Gold outlook: Glittering returns possible on medium-term investment
Short-term movement in gold will be driven by the USD, US treasuries and March Fed meeting.
By Tarun Satsangi
Gold Comex prices recovered from a 5-week low to reach a 3½-week high last week, mainly cushioned by the broad based selling in the U.S. dollar after global riskier asset classes including industrial metals managed to rebound with good amount of recovery from their recent lows.
It was a biggest weekly gain in two years despite a bit of the rebound in the U.S. dollar on last Friday from 3-½-year low. Gold in rupee term gained 2.6 per cent last week.
Possibility of a March rate hike, soaring US bond yield and concern over aggressive pace of rate hike are the factors that may play pivot role in pausing rally for a short-term.
Let’s have check on four key indicators that is mainly tracked to gauge the direction of gold:
1) US Fund rate hike timing: Odds for a March rate hike has jumped to 81.7% last week from a week ago level of 76.1%, according to Fed Rate Monitor tool, could be taken as a strong proxy for a rate hike in March.

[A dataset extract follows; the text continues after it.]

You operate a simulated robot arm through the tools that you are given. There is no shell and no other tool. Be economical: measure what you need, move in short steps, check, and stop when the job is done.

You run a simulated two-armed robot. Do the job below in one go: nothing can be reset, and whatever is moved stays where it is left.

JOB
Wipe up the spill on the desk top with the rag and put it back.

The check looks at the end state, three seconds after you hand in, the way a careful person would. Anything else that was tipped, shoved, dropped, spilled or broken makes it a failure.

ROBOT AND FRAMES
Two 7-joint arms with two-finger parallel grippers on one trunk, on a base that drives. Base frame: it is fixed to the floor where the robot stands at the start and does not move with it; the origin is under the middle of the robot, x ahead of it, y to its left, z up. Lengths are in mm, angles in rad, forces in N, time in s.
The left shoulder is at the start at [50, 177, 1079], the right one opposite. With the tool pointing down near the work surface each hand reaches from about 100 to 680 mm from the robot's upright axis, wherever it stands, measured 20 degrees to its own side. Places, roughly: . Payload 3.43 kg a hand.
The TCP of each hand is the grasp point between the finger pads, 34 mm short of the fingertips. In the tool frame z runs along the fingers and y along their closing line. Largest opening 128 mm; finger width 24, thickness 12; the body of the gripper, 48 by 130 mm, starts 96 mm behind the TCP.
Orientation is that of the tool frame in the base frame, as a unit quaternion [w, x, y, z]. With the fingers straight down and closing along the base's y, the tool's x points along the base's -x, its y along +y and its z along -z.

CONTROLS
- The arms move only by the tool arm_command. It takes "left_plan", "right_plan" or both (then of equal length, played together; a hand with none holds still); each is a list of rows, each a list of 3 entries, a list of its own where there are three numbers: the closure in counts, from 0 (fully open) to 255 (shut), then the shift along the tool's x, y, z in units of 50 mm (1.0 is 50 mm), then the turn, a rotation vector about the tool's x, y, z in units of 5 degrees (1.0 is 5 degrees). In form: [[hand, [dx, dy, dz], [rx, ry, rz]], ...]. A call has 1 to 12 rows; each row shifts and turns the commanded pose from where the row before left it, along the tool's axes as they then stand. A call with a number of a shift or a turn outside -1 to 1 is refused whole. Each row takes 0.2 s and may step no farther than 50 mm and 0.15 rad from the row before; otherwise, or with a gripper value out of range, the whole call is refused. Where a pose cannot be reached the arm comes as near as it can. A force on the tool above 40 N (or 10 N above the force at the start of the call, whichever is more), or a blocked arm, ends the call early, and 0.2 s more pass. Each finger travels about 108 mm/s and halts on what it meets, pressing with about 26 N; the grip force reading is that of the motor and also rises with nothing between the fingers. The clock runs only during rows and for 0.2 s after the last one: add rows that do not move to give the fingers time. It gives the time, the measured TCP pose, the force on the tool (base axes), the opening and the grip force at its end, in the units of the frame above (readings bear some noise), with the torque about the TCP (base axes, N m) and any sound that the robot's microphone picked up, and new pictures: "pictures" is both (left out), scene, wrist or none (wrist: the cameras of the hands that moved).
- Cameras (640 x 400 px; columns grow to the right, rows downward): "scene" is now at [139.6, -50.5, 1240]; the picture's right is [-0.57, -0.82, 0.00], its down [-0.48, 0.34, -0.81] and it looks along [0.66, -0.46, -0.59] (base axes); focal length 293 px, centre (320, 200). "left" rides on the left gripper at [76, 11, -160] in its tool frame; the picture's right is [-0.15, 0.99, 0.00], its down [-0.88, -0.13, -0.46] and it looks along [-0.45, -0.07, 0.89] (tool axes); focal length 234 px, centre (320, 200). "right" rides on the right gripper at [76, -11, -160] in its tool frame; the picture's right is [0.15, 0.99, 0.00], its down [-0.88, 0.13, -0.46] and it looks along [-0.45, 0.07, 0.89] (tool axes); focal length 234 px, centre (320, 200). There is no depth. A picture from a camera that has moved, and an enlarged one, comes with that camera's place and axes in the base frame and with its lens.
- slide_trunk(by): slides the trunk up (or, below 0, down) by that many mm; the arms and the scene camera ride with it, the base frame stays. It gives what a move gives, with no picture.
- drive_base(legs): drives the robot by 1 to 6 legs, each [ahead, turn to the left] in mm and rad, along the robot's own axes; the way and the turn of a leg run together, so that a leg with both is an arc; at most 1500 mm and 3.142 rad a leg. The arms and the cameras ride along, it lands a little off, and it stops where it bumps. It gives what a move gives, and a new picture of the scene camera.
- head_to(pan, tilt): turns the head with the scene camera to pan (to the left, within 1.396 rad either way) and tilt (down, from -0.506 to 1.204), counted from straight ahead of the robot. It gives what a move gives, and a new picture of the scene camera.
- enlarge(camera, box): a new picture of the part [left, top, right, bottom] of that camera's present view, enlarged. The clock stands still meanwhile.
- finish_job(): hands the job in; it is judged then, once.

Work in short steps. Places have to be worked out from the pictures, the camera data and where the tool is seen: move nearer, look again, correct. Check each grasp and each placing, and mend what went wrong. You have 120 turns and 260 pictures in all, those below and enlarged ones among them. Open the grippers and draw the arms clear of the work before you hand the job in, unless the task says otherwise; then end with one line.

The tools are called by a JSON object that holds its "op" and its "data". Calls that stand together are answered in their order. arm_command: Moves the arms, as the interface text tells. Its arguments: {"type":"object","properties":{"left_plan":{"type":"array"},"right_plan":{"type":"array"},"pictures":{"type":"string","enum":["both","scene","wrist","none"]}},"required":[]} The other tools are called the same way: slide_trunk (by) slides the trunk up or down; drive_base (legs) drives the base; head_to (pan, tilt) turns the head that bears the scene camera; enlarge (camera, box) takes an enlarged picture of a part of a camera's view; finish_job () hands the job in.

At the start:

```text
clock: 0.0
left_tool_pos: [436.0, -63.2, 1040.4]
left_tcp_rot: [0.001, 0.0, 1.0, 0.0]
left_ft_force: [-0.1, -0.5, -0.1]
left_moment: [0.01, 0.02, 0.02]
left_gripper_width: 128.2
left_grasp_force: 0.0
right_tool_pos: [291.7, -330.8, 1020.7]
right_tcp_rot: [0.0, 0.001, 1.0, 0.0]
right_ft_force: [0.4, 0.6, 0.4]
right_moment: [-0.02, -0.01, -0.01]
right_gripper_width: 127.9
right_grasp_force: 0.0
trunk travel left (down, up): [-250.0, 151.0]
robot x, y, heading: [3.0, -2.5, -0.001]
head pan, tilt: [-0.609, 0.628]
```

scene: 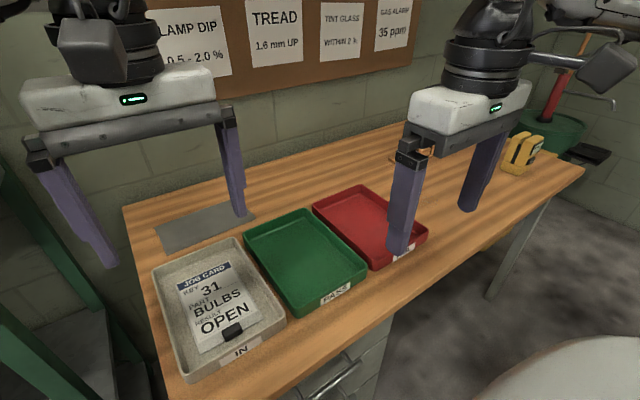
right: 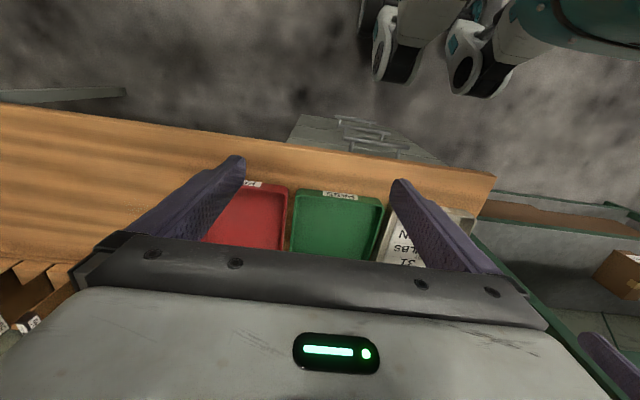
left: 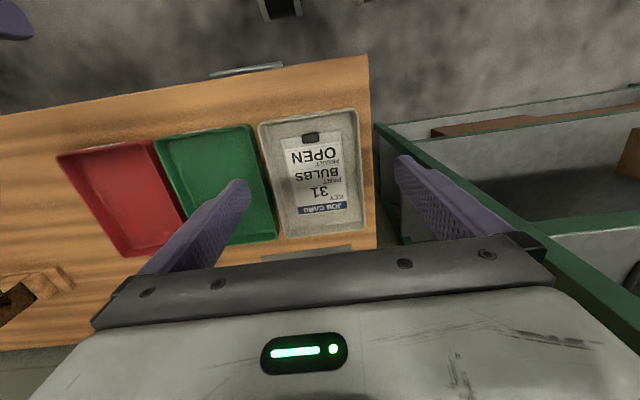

2) CFTC Gold speculative net long positions have fallen further to 175.6k in the week ended February 16 against previous week’s reading of 190.9k. While, silver speculative net long positions fell again with a big amount to 8.7k from a week earlier level of 16.5K and from a two week ago level of 32k.
3) US 10-Year bond yield has surged to a 4-year high of 2.944, the level last seen in January 2014, on upbeat US economic growth and inflation outlook. But settled the week slight off from highs at 2.873.
4) US dollar Index settled this week with a loss of 1.1% while, one point of time it lost over 2% to hit a fresh 3½-Year low.
US January NFP report showed that the US economy added 200k new jobs, more than forecasted, and wage growth accelerated to 2.9% YoY, the most since 2009. Rising wage growth upped the outlook for inflation and underlined the case for the Fed to raise interest rates at a faster pace this year.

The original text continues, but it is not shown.